“最高善”问题与实践哲学的隐微显现

2014-03-30 04:00马成慧
大庆师范学院学报 2014年1期
关键词:阿伦特亚里士多德柏拉图

马成慧

(黑龙江大学 哲学学院,黑龙江 哈尔滨150001)

《尼各马可伦理学》探讨的重点是“何为善的生活”以及“如何过善的生活”。基于这样的目的,亚里士多德构建出一个“建筑术的结构”①“建筑术结构”,见邓安庆“无形而上学的伦理学”之意义和限度—— 以亚里士多德《尼各马可伦理学》的三种论证为例,载于《哲学动态》,2011年第1 期,第54 页。,位于这个体系顶端的是“最高善”。亚里士多德认为,“关于这种善的知识对我们的生活有重大影响,而且,我们也应当至少概略地弄清这个最高善是什么”[1]1094a20-25:5。然而,《尼各马可伦理学》对“最高善”的前后论述却出现了逻辑上的模糊。这个“最高善”到底仅是“属人的善”抑或是某种在其之上的理念之“善”?通达这种善的途径究竟是什么?这一系列疑惑实际上关涉亚里士多德哲学中理论与实践的重要关系。

一、“最高善”规定性的模糊

《尼各马可伦理学》的开篇就说道:“每种技艺与研究,同样的,人的每种实践与选择,都以某种善为目的。”[1]1094a1:3在亚里士多德的表述之中,善有两个层次的含义:一个是具体的善,另一个是“最高善”②参见亚里士多德的《尼各马可伦理学》第4 页注①,商务印书馆2003年出版。,“所有的事物都以善为目的”,这里的善是指具体的善。具体的善是善的复数,即在每种事物中被视为好的东西。它们有些是工具性的,有些本身就是目的[1]1094a1-5:3-4。我们通达某一目的,一定是为着一个更高的目的,即使本身作为目的的善,也是通向更高目的的手段,但问题是我们不可能“选择所有的事物都为着某一别的事物”。倘若如此,对目的的寻求必然无限循环,因此,一定存在着一个最高的目的,亚里士多德把它称作“最高善”[1]1094a20-25:5,同时,他认为“最高善”就是幸福。亚里士多德由此建立起一个以幸福为最高善的目的论体系。不过,这个体系并非完整坚实,反而面临两方面的疑难。

1.“幸福”内涵的不确定性

具体的善都具有一定的确切性,尤其是技艺活动的善,比如,造船术所追寻的善,即船舶。然而,亚里士多德“建筑术结构”顶端的“最高善”,即幸福,却缺乏这种确切性。

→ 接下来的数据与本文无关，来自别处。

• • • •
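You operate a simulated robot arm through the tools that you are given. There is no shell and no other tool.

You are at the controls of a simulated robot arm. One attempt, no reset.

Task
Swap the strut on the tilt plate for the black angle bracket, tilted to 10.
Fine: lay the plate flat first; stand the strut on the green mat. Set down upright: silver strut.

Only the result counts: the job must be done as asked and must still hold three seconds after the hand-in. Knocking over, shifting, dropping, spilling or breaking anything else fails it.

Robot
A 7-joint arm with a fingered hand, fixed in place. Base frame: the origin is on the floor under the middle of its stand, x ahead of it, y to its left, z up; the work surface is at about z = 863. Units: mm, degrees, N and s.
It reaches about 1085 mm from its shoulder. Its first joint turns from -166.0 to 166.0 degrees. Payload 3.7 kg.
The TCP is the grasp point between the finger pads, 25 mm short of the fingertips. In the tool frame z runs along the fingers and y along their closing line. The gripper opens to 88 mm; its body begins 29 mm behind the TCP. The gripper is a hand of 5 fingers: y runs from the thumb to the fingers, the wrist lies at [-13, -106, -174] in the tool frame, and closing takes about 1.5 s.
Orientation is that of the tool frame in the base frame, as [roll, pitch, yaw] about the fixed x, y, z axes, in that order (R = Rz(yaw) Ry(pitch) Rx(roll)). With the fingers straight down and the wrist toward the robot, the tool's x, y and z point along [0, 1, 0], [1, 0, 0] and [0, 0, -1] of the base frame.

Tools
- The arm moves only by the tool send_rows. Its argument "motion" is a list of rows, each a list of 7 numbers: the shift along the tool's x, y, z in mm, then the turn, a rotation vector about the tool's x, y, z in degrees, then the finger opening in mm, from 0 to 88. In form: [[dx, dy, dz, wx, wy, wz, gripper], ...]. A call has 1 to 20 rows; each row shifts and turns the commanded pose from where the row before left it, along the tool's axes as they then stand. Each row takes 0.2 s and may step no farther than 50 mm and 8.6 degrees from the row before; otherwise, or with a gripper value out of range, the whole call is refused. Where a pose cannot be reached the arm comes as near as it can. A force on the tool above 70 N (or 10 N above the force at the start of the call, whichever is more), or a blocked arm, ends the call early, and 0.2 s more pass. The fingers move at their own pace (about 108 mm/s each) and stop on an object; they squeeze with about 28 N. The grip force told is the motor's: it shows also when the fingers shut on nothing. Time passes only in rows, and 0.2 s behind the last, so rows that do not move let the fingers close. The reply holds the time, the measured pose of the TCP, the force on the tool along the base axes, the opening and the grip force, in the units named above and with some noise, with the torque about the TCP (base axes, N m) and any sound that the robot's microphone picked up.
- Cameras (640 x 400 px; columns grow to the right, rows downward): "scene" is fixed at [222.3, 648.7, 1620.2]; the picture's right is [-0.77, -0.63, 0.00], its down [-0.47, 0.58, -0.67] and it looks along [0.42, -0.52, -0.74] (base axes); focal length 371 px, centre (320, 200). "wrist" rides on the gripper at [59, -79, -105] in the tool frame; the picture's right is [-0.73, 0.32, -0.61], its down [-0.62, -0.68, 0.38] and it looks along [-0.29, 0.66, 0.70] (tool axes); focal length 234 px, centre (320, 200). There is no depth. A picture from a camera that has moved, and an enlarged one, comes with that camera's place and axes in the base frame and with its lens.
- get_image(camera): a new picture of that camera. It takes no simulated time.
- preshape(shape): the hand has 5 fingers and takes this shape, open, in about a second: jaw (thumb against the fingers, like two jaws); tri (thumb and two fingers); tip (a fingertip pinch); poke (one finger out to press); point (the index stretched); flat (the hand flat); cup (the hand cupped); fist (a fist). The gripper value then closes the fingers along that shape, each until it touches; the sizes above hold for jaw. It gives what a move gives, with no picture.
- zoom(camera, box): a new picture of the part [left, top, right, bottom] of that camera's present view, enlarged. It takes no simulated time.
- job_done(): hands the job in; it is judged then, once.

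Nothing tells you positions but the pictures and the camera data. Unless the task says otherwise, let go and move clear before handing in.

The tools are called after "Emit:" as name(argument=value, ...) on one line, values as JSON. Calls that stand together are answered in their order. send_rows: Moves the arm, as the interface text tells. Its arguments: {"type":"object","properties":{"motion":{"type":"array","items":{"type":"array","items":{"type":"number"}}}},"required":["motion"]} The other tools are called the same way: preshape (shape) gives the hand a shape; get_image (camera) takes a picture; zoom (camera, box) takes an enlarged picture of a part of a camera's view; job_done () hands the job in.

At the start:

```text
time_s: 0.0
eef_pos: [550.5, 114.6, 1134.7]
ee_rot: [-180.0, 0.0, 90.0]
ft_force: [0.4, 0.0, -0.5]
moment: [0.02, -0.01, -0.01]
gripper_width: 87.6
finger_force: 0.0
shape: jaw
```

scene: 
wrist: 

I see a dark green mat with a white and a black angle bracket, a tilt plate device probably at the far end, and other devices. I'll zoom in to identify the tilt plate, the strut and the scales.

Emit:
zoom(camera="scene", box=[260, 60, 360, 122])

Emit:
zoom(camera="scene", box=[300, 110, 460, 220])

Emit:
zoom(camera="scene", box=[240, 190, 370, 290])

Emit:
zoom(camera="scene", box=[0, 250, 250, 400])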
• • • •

《理想国》的开篇处,苏格拉底与克法洛斯有一段引出“正义之争”的重要对话。这段对话本身还有另一层隐义,即人们对幸福生活的不同理解:

苏:说真的,克法洛斯,我喜欢跟你们上了年纪的人谈话…… 您的年纪已经跨进了诗人所谓的“老年之门”,究竟晚境是痛苦呢,还是怎么样?

克:有的人抱怨…… 把年老当成苦的源泉。不过依我看,问题倒不出在年纪上……而在于人的性格。如果他们是大大方方,心平气和的人,年老对他们称不上是太大的痛苦。

苏:…… 一般人…… 会认为你觉得老有老福,并不是因为你的性格,而是因为你家财万贯。他们会说“人有了钱当然有许多安慰”。

克:…… 一个好人,同时忍受贫困、老年,固然不容易,但是一个坏人虽然有钱,到了老年其内心也是得不到满足和宁静的。[2]328E-330B:2-4

……

在这段对话当中,克法洛斯认为年老或年轻、贫困或富裕并不是幸福的根本条件,但显然这种观点并非人人认可。对何谓幸福以及如何才能幸福的回应,内在地具有一种相对性。在《尼各马可伦理学》的结尾,亚里士多德并没有给出一个有关幸福的确切说明,我们只能“概略地”从他那里了解到何为幸福。“幸福”的不可把握性象征着一种精神性的终极追求。

归根结底,幸福和健康、船舶、胜利以及财富的内涵具有根本上的区别,后者的确切性大致相当于自然科学所追寻的确切性,而前者则恰恰是一种“哲学式”的概念①参见海德格尔对哲学性质的相关表述,海德格尔的《对亚里士多德的现象学解释:现象学研究导论》第17 页,华夏出版社2012年出版。。两类不同性质的概念如何可能递进、过渡,从而构建一个统一的体系架构呢?

2.通达“最高善”之途径的不确定性

依照亚里士多德的目的论体系,理财是为了拥有财富,而拥有财富最终是以获得幸福为目的。但拥有财富并不必然获得幸福。即使将几种具体的善进行量的叠加,即假设某人身体健康,拥有财富而又为人公正,可还是无法必然获得幸福。就连亚里士多德自己都认为,“幸福还需要外在的运气为其补充”②参见亚里士多德的《尼各马可伦理学》第24 页(1099b5),商务印书馆2003年出版,并参见第一卷章九、章十的讨论。。因此,具体的善能否过渡到最高的善就成为一个棘手的问题。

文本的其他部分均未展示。